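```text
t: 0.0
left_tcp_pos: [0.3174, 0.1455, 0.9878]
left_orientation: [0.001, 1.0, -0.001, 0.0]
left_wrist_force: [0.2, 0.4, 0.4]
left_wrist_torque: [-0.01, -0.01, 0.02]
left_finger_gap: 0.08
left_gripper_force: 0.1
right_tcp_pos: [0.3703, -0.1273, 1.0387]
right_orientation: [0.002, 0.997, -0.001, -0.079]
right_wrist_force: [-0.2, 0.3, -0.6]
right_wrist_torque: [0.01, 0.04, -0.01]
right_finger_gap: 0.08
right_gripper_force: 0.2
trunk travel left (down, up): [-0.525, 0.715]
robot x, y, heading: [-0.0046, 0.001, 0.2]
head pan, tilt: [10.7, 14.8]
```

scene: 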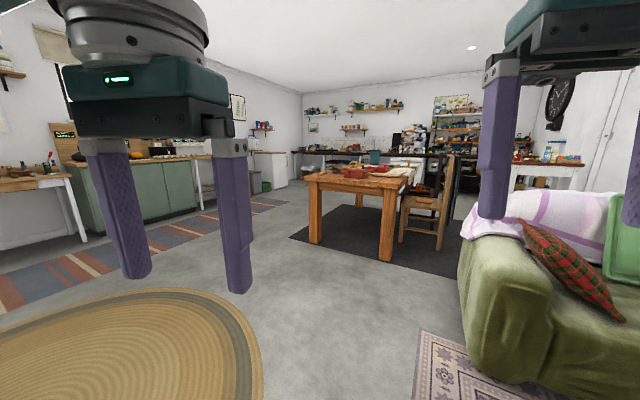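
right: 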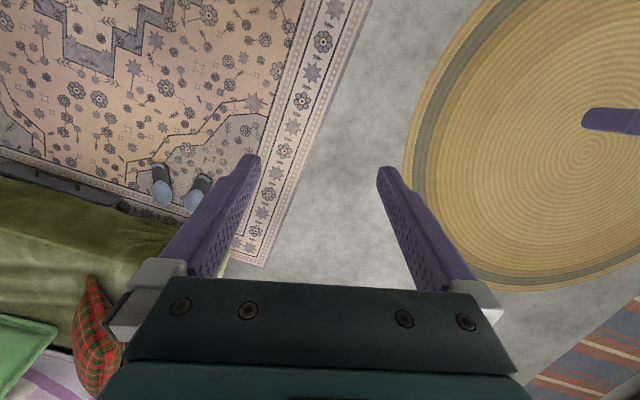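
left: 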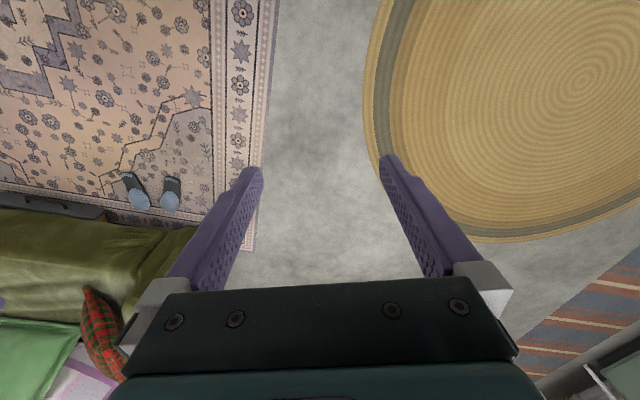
+--
> **TASK BRIEF**
Omit the pictures and reproduce the listing exactly. The answer is a JSON array that holds each line as a string and skips blank lines.

> **RESULT OF THIS TASK**
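[
  "```text",
  "t: 0.0",
  "left_tcp_pos: [0.3174, 0.1455, 0.9878]",
  "left_orientation: [0.001, 1.0, -0.001, 0.0]",
  "left_wrist_force: [0.2, 0.4, 0.4]",
  "left_wrist_torque: [-0.01, -0.01, 0.02]",
  "left_finger_gap: 0.08",
  "left_gripper_force: 0.1",
  "right_tcp_pos: [0.3703, -0.1273, 1.0387]",
  "right_orientation: [0.002, 0.997, -0.001, -0.079]",
  "right_wrist_force: [-0.2, 0.3, -0.6]",
  "right_wrist_torque: [0.01, 0.04, -0.01]",
  "right_finger_gap: 0.08",
  "right_gripper_force: 0.2",
  "trunk travel left (down, up): [-0.525, 0.715]",
  "robot x, y, heading: [-0.0046, 0.001, 0.2]",
  "head pan, tilt: [10.7, 14.8]",
  "```",
  "scene: ",
  "right: ",
  "left: "
]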